20 March 2015

Biggest Battle of the Race ... For 12th Place? (and PHOTOS)

Sometimes the big dramas take place far back in the pack, away from the crowds, and without witnesses.

The best race of Iditarod 2015 didn’t take place in front of huge crowds or a live television audience. Instead, the battle for 12th place played out over 11 hours of dramatic racing featuring the most terrifying windstorm many mushers had ever witnessed, a cat-and-mouse game ending in a slow-motion doggie drag race on snow-covered streets and an otherworldly northern lights show produced by a massive solar storm.

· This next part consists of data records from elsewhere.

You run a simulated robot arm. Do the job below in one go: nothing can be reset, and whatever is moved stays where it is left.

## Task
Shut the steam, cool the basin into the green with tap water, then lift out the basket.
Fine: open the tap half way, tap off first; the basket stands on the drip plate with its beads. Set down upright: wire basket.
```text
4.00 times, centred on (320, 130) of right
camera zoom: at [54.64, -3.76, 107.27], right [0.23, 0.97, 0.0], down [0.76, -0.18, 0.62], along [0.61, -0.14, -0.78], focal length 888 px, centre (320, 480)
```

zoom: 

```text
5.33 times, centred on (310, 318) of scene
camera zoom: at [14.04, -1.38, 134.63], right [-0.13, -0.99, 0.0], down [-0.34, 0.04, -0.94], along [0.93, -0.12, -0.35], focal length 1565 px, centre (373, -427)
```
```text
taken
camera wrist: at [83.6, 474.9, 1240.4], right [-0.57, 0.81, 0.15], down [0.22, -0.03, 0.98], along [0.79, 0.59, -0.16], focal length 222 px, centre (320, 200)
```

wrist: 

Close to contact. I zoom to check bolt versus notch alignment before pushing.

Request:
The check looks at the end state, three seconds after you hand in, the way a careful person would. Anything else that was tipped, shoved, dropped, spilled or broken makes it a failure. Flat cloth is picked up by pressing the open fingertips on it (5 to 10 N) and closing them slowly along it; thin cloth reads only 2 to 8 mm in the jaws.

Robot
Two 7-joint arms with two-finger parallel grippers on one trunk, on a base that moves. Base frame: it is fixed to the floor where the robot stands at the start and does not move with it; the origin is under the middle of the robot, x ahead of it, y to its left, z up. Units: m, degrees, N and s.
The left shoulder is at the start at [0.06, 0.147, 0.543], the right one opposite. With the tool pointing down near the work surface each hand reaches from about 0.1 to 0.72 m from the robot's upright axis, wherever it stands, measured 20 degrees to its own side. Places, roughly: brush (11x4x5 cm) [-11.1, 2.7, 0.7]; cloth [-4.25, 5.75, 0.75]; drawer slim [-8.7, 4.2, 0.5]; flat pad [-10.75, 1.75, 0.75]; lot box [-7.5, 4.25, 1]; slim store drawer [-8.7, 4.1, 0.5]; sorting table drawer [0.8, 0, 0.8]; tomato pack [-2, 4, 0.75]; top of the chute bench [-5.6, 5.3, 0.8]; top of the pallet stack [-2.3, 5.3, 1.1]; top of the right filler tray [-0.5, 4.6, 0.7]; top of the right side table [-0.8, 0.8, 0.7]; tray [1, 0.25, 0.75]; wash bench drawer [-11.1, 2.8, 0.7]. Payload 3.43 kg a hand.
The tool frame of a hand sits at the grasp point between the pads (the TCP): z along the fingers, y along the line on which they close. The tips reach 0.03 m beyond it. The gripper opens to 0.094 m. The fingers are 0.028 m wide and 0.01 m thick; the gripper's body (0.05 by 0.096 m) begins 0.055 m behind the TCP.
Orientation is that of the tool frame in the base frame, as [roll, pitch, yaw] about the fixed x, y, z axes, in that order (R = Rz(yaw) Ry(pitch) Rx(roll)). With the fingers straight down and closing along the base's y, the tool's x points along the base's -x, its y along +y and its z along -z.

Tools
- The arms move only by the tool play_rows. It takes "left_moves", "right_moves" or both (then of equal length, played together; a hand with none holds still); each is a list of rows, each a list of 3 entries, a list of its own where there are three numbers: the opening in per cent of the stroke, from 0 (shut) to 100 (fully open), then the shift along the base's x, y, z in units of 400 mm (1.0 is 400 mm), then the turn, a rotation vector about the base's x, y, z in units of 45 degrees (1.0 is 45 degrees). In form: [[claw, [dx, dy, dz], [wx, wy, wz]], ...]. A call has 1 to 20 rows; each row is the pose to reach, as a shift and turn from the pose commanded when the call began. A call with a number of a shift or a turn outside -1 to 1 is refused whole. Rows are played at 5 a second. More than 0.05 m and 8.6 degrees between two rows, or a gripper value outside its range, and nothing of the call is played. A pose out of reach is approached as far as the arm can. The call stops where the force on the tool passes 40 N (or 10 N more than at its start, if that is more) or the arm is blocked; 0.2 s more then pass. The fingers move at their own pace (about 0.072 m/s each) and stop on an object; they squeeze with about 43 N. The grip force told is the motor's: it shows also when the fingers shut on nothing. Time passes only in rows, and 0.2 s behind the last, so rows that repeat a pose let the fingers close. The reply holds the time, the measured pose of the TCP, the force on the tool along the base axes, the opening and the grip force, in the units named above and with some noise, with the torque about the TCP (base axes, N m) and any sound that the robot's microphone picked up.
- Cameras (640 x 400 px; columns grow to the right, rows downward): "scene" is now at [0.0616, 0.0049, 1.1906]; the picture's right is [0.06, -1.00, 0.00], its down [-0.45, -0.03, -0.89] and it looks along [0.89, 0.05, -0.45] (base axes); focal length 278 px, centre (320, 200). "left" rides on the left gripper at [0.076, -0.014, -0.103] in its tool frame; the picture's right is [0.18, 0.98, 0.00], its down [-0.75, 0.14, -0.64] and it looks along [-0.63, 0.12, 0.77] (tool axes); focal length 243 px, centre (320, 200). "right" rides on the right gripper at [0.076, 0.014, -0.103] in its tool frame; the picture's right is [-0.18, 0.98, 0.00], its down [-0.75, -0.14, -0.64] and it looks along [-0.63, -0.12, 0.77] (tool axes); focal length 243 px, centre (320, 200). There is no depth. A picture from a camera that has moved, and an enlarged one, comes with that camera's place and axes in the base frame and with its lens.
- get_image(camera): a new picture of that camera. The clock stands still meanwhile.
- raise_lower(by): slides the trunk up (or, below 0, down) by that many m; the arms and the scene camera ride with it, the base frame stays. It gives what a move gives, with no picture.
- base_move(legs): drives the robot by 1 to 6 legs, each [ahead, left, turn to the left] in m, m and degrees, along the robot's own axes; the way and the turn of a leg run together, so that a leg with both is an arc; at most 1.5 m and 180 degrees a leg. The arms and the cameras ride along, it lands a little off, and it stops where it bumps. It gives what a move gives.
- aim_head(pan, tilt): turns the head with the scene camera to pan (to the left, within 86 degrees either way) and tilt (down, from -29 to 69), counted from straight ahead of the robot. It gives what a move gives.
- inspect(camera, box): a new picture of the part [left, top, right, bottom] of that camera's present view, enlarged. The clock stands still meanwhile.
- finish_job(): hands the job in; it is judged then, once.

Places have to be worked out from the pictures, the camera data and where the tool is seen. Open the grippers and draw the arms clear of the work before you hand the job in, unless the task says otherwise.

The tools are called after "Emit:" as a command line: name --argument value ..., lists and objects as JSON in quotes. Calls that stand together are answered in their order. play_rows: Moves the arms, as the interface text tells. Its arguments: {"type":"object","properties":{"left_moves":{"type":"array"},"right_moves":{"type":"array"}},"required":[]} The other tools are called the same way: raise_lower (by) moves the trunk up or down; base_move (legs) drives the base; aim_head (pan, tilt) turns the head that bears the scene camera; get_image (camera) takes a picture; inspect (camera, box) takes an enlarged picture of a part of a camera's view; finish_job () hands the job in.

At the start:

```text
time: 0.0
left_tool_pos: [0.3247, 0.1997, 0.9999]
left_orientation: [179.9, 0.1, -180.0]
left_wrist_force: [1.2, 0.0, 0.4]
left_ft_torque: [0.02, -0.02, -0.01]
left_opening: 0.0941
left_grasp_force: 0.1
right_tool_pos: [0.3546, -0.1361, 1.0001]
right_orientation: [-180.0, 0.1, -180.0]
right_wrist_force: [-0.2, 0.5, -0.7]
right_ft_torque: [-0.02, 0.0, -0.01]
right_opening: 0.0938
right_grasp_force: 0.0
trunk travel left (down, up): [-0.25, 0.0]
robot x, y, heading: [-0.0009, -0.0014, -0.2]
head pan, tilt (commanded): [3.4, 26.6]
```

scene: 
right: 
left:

And the only people who saw it happen were the mushers and dogs themselves, a handful of late-night partiers and a few fans drawn by the unusual sound of three successive sirens that hinted something wild was going down on Front Street.

 ... What Gebhardt didn’t know was that Maixner and Kaiser were now locked in their own private battle. Less than 10 miles out of Nome, Maixner called to his dogs in an effort to stay ahead of the three teams behind him. He was running hard as he reached Cape Nome when suddenly he thought he’d been caught as a bright flash of light lit up the icy expanse.


“It was crazy,” Maixner said. “It was maybe four miles outside of Nome, (the northern lights) were kind of going a little bit and then all of a sudden I saw this light from behind me. I thought it was a headlamp. I thought Pete had snuck up on me and turned on his headlamp. But I looked back and I didn’t see anything and I looked up at the sky and it was the northern lights just blasting me.”

What Maixner saw was the result of a massive solar storm. Iditarod mushers see plenty of northern lights, but Maixner said this outburst was like nothing he’d ever witnessed.

“It was purple and pink and the whole sky was full,” he said. “I’ve seen a lot of cool northern lights, but that one was ... wow.”
A siren sounds each time an Iditarod team passes Swanberg Dredge, which sits just outside town, about a 15-minute run to the finish line. Just after 1 a.m., Gebhardt’s team went past and the first siren sounded, alerting Nome that a musher was coming. About a minute later, it went off again. Then again.

Curious onlookers trickled onto Front Street. Soon police lights lit up the street, and Gebhardt’s leaders came into view. The team came slowly down the main thoroughfare, its driver pumping his boots furiously. About 200 yards from the finish line, the dogs veered toward the sidewalk and stopped. Gebhardt was forced to get off his sled and lead from the front, coaxing his animals toward the line. Maixner was closing fast. Fans started shouting.

About 20 yards separated the teams when Gebhardt finally got his team going. His leaders crossed the finish line 41 seconds before Wolverine and Beast.

You can read the whole story here.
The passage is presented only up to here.